Now let us start to furnish it. Surgical necessities first.

A glass syringe, about eight inches long, with the piston fitted with an asbestos plug, and not wound round with string. This is useful for washing wounds, etc. A needle mounted in a holder for removing splinters, etc. A pair of small, well-made, nickel-plated forceps for removing splinters, etc. A pair of small, blunt-pointed, nickel-plated dressing scissors. These scissors are for cutting dressings, etc. No other pair of scissors must be used for dressings, and the dressing scissors must never be used for any other purpose.

These are all the instruments you require. They should be kept scrupulously clean, and wrapped up in small pieces of chamois leather when put away.
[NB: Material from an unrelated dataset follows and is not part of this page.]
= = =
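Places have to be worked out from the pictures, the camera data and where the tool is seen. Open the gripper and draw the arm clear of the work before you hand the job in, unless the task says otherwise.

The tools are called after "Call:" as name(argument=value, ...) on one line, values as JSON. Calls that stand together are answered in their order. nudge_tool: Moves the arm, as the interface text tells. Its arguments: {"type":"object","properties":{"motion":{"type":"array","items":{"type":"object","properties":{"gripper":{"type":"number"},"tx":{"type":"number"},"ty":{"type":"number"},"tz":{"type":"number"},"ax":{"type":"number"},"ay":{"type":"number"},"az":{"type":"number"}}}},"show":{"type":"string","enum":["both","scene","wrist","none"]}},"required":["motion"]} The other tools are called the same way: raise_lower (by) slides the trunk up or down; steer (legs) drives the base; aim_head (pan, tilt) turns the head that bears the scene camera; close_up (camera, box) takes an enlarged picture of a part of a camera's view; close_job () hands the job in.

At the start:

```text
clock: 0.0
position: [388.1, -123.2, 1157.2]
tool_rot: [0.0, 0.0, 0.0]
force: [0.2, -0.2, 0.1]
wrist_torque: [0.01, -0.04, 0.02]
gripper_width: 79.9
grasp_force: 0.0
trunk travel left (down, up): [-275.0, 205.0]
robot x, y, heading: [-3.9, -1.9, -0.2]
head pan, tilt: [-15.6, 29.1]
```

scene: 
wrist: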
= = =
The dressings you require are these: Sal alembroth gauze. This is absorbent gauze impregnated with perchloride of mercury. It is coloured blue to distinguish it from other kinds of gauze. We have described how it is used for dressing wounds. It is an excellent material with which to dress any abrasion or cut or raw surface.

We are not going to allow you to have any poisons in your box, except carbolic acid. We must allow this, for it is indispensable. Oh, it is not that we do not trust you with poisons; but no one who is not a physician ought to keep poisons in her house, for you never know who may meddle with them. And besides, you can never get a sufficient knowledge of drugs to enable you to use any of the poisons with safety. Of course, perchloride of mercury is a very powerful poison, and so we suppose that sal alembroth gauze is too; but it is quite safe to keep it, and it can no more be called a poison than can lead water-pipes or silver spoons.

The second dressing you require is lint. This is very useful for many purposes, such as for spreading ointment upon or for making fomentations.

Then you want cotton wool. Either the best white absorbent wool or else the blue wool—the companion to sal alembroth gauze.

For bandages keep white calico ones, eight yards long, and two and one inches broad.

Just a little piece of sticking-plaster to keep dressings upon the face, where bandaging is difficult, and a fair-sized piece of either oiled silk or green protective to cover over fomentations, complete the list.